TASK BRIEF:
Scan the data. Collect each line that contains the word "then".

• • • • • • •

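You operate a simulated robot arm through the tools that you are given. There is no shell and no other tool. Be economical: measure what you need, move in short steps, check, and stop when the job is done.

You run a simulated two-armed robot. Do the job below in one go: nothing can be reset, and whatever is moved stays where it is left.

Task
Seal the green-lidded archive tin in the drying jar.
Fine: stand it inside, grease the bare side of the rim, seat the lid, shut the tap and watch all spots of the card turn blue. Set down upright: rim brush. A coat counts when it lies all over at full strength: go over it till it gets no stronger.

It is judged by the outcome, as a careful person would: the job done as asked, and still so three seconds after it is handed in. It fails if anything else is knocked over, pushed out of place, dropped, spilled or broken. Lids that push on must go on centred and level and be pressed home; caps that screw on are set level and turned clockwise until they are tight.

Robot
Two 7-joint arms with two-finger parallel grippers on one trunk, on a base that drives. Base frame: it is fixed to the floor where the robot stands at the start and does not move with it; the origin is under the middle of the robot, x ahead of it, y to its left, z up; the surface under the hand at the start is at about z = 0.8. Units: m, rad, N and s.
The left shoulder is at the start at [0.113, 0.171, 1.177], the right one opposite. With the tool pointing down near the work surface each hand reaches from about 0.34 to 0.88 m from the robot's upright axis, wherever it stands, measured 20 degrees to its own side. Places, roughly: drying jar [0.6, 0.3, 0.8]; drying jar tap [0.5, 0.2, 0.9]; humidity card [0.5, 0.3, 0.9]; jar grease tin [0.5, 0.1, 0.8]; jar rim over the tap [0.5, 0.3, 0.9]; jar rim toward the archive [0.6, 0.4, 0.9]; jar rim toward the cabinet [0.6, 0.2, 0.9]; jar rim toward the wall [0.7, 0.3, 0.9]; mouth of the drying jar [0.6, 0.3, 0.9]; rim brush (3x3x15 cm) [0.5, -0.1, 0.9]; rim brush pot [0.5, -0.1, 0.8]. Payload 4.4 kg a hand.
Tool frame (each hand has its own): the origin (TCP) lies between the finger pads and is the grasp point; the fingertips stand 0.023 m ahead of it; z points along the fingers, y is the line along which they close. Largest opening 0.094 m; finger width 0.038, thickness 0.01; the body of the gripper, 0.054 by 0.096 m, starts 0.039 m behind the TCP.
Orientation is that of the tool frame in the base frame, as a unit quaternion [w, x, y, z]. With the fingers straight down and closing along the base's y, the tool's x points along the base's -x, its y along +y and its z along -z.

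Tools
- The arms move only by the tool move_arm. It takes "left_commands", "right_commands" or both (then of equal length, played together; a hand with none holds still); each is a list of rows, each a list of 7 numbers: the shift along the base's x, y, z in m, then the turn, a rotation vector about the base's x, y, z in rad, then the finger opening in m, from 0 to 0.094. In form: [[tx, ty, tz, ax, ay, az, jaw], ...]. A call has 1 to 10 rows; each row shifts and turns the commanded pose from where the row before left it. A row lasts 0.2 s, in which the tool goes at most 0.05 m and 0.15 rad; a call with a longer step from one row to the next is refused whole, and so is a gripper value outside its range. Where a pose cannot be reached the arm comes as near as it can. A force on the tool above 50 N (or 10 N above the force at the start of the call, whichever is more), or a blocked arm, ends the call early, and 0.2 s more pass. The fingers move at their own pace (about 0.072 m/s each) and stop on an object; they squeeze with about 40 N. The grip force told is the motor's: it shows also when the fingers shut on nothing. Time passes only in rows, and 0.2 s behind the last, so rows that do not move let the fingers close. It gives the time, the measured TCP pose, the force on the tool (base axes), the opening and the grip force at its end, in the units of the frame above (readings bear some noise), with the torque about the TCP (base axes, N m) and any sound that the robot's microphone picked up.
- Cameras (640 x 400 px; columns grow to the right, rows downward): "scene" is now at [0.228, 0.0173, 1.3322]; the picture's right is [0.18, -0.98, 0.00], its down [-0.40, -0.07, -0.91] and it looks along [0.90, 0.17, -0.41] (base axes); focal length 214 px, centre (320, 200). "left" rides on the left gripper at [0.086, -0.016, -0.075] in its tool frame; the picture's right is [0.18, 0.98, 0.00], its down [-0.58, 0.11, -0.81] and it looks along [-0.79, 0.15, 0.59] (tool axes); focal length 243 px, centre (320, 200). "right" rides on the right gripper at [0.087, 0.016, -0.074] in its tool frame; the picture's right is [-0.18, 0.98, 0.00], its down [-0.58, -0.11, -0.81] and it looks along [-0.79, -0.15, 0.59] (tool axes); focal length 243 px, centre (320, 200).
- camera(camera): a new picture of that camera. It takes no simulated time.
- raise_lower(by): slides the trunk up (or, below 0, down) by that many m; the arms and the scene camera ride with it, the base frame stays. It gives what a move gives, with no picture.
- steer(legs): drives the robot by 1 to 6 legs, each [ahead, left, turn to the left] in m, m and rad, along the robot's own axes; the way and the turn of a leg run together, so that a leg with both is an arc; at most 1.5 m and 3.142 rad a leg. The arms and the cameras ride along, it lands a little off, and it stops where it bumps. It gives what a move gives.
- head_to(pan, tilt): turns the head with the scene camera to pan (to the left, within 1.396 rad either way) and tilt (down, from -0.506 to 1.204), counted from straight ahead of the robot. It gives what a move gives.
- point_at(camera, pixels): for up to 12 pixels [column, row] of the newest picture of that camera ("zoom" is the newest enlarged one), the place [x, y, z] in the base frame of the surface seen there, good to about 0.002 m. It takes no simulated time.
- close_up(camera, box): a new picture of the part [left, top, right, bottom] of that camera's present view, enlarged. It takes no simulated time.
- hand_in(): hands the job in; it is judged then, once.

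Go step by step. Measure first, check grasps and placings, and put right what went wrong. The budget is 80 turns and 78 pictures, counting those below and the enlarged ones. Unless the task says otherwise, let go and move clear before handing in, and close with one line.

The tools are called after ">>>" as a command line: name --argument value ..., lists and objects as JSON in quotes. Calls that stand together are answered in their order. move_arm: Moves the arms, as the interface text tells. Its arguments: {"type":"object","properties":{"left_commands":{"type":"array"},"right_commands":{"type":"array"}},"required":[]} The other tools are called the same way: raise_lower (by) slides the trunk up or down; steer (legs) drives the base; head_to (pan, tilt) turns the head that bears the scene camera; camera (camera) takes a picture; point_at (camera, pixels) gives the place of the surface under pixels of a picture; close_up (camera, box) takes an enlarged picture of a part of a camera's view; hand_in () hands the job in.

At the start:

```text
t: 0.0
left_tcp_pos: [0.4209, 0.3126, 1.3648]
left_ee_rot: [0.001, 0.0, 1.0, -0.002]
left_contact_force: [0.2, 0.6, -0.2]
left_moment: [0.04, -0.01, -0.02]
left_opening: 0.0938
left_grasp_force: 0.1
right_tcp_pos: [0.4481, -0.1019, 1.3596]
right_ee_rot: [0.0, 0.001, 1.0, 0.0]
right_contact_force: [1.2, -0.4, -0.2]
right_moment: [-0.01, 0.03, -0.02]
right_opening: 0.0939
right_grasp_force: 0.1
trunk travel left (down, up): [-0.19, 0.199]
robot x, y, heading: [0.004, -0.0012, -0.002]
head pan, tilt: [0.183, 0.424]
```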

• • • • • • •

ANSWER TO THE PROBLEM:
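- The arms move only by the tool move_arm. It takes "left_commands", "right_commands" or both (then of equal length, played together; a hand with none holds still); each is a list of rows, each a list of 7 numbers: the shift along the base's x, y, z in m, then the turn, a rotation vector about the base's x, y, z in rad, then the finger opening in m, from 0 to 0.094. In form: [[tx, ty, tz, ax, ay, az, jaw], ...]. A call has 1 to 10 rows; each row shifts and turns the commanded pose from where the row before left it. A row lasts 0.2 s, in which the tool goes at most 0.05 m and 0.15 rad; a call with a longer step from one row to the next is refused whole, and so is a gripper value outside its range. Where a pose cannot be reached the arm comes as near as it can. A force on the tool above 50 N (or 10 N above the force at the start of the call, whichever is more), or a blocked arm, ends the call early, and 0.2 s more pass. The fingers move at their own pace (about 0.072 m/s each) and stop on an object; they squeeze with about 40 N. The grip force told is the motor's: it shows also when the fingers shut on nothing. Time passes only in rows, and 0.2 s behind the last, so rows that do not move let the fingers close. It gives the time, the measured TCP pose, the force on the tool (base axes), the opening and the grip force at its end, in the units of the frame above (readings bear some noise), with the torque about the TCP (base axes, N m) and any sound that the robot's microphone picked up.
- hand_in(): hands the job in; it is judged then, once.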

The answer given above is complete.